Text to read =
━━━

The Army Commanders’ Conference will begin from May 27. The conference was scheduled to be held in April 2020 but was postponed due to the COVID-19 pandemic. It will now be organised in two phases- first will be from May 27 to May 29 and the second one will be in the last week of June 2020.
The high- level army commanders’ conference will be held amid the ongoing stand-off with China in Ladakh where it has deployed more than 5000 troops all along the Line of Actual Control (LAC) at multiple locations from Daulat Beg Oldie to other areas in Ladakh.
The top brass from the army will discuss the emerging administrative and security challenges and will also chart the future course of the force. The phase of the conference will be organised at the South Block in New Delhi.
What can be expected to be discussed in the high-level conference:
• The Apex biannual event facilitates conceptual level deliberations that lead to important policy decisions.
• The discussion can be expected on operational and administrative issues that include studies pertaining to logistics and human resources.
• Operational issues that can be expected to be discussed include the situation along the Actual Line of Control in Ladakh.
• The situation along the Line of Actual Control in Pakistan can also be expected to be discussed at the conference.

━━━

Given material =
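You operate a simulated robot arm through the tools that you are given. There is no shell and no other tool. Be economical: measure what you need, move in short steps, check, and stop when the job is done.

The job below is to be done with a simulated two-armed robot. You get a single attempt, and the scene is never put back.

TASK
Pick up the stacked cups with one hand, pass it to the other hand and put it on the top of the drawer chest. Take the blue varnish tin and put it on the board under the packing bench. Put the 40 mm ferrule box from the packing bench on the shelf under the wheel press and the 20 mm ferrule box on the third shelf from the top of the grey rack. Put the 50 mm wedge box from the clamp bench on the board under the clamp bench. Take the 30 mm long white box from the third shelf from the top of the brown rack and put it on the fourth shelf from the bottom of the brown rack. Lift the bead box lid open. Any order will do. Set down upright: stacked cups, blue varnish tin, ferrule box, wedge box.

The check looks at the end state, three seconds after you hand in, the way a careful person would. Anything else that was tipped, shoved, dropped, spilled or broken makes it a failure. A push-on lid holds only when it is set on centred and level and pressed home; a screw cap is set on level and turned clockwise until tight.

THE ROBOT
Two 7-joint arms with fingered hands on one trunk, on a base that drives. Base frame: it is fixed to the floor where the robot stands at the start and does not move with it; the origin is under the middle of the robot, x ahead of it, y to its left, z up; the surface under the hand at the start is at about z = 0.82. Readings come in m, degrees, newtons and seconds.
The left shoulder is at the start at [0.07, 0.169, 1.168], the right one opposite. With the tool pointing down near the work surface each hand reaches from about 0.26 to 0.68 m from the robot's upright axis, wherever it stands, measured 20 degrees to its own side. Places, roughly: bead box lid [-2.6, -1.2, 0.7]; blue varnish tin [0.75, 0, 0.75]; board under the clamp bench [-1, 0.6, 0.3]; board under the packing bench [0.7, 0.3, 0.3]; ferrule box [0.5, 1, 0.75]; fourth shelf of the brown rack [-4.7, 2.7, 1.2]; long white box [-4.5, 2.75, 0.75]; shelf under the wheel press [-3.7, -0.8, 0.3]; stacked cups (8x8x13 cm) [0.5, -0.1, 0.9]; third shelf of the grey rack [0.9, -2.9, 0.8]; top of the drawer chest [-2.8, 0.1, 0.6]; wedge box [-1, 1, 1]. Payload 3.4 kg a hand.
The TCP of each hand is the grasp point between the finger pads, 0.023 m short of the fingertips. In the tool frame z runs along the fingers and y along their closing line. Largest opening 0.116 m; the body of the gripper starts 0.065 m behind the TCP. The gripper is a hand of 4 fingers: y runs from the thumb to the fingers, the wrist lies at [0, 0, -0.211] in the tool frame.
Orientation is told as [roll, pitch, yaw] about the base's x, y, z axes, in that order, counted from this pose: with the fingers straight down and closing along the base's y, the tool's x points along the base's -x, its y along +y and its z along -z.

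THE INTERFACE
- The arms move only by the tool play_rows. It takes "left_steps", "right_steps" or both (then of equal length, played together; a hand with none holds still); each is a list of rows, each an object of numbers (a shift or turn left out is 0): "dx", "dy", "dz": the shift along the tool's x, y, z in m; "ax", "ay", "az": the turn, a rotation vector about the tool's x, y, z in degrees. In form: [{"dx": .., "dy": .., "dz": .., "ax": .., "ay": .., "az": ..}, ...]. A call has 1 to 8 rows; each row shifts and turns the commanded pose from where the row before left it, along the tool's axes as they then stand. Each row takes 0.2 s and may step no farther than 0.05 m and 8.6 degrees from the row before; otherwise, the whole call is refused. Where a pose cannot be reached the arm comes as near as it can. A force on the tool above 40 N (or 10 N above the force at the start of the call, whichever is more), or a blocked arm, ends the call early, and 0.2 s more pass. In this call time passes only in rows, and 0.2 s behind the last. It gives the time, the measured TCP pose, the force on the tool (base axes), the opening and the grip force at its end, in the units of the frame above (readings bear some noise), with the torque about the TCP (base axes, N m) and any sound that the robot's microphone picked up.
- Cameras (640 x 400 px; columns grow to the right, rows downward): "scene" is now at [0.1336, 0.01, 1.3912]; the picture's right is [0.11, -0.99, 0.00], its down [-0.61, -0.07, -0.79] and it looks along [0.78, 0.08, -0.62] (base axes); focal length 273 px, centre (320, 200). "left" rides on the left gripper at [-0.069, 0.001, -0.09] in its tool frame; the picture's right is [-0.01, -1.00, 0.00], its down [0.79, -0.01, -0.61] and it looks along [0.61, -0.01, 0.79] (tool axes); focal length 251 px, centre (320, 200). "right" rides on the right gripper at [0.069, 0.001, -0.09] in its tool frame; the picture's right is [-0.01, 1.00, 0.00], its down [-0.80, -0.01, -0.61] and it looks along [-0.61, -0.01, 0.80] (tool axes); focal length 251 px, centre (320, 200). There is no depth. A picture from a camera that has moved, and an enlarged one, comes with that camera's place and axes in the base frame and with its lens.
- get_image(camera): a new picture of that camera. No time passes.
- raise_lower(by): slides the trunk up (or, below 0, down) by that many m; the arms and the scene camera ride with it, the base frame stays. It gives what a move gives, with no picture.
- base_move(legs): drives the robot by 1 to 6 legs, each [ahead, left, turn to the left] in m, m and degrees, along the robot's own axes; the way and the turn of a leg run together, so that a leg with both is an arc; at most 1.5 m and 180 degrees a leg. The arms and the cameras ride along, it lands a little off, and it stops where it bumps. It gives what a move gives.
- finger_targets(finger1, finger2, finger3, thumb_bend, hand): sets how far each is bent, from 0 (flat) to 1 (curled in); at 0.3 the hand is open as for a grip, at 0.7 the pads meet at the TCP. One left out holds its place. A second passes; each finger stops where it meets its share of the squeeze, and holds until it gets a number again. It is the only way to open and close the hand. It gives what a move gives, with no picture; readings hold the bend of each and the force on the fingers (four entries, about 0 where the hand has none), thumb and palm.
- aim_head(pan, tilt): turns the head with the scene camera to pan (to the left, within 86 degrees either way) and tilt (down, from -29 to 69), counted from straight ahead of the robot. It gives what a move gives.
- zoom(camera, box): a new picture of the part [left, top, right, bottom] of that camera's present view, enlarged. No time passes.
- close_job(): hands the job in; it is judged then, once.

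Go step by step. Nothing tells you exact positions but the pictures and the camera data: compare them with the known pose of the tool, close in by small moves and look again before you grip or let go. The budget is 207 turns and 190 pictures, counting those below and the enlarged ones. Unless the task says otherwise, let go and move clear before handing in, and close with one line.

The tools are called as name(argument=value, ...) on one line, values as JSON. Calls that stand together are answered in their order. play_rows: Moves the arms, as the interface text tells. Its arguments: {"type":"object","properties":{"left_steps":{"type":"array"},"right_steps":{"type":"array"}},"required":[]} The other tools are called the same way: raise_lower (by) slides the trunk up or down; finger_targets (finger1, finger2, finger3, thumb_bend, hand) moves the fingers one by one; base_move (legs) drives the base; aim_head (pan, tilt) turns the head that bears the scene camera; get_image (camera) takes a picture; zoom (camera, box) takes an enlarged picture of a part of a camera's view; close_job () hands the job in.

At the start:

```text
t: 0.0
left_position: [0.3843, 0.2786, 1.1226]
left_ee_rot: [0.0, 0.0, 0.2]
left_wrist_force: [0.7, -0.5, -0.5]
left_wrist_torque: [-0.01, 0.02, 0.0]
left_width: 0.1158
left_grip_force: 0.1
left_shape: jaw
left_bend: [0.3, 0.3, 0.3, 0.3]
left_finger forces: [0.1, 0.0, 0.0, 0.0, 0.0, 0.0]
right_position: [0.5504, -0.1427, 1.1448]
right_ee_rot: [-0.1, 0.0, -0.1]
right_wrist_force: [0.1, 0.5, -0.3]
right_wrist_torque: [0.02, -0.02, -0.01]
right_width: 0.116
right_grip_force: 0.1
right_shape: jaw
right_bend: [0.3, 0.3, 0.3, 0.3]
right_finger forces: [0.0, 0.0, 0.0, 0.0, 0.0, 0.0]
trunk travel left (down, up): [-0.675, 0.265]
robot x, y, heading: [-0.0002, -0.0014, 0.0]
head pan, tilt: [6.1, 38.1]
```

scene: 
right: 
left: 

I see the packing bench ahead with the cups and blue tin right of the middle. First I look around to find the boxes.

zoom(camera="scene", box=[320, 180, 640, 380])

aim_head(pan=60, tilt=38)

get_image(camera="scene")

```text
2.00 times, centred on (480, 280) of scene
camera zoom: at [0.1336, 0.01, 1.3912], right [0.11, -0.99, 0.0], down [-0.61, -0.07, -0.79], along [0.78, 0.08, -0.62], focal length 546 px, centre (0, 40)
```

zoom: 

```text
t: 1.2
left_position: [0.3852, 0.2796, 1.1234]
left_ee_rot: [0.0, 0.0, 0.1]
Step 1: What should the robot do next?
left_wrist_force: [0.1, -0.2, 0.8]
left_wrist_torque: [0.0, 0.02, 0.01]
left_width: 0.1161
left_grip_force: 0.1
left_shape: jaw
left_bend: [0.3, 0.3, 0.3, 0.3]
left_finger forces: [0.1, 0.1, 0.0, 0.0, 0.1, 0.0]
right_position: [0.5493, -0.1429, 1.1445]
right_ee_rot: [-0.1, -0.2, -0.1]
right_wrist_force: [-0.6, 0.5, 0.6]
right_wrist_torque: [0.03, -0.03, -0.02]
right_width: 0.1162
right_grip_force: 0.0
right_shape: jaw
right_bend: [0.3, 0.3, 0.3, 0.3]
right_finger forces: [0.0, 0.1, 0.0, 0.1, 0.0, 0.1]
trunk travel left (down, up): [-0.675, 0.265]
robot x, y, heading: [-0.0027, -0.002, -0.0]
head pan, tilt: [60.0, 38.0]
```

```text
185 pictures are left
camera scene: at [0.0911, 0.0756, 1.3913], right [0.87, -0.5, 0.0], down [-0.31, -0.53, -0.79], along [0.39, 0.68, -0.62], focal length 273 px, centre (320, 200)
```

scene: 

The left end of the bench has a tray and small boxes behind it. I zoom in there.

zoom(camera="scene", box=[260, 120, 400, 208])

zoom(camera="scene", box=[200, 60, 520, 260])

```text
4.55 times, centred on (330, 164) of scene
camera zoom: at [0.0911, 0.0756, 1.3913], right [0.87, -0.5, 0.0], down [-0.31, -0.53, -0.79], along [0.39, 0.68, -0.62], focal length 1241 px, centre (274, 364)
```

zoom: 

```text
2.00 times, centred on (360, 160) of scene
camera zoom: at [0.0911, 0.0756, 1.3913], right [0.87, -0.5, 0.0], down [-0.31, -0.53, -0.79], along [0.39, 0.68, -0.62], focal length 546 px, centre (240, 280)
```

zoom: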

━━━

Goal 1 = Locate "The Army Commanders’" and "in New Delhi." in the text to read, and write out these words with everything between them.
Goal 2 = Write what comes next in the text to read.

Final answer 1 =
The Army Commanders’ Conference will begin from May 27. The conference was scheduled to be held in April 2020 but was postponed due to the COVID-19 pandemic. It will now be organised in two phases- first will be from May 27 to May 29 and the second one will be in the last week of June 2020.
The high- level army commanders’ conference will be held amid the ongoing stand-off with China in Ladakh where it has deployed more than 5000 troops all along the Line of Actual Control (LAC) at multiple locations from Daulat Beg Oldie to other areas in Ladakh.
The top brass from the army will discuss the emerging administrative and security challenges and will also chart the future course of the force. The phase of the conference will be organised at the South Block in New Delhi.

Final answer 2 =
• The counter-terrorist operations in Kashmir can also be the topic of discussion among the army commanders attending the conference.
• Issues regarding the defence budget will also be discussed by the commanders.
Make in India in Defence sector:
Reducing the import of defence equipment and enhancing Make in India in Defence sector can also be the top of discussion at the conference. Along with it, a ban on the import of certain defence equipment can also be addressed by the commanders.
Finance Minister, Nirmala Sitharaman has earlier announced that a list of weapons and equipment that will be banned for import will be made in consultation with the Department of Military Affairs which will be headed by the Chief of Defence Staff. The aim of the ban on imports has been to promote indigenous defence manufacturing and reduced imports.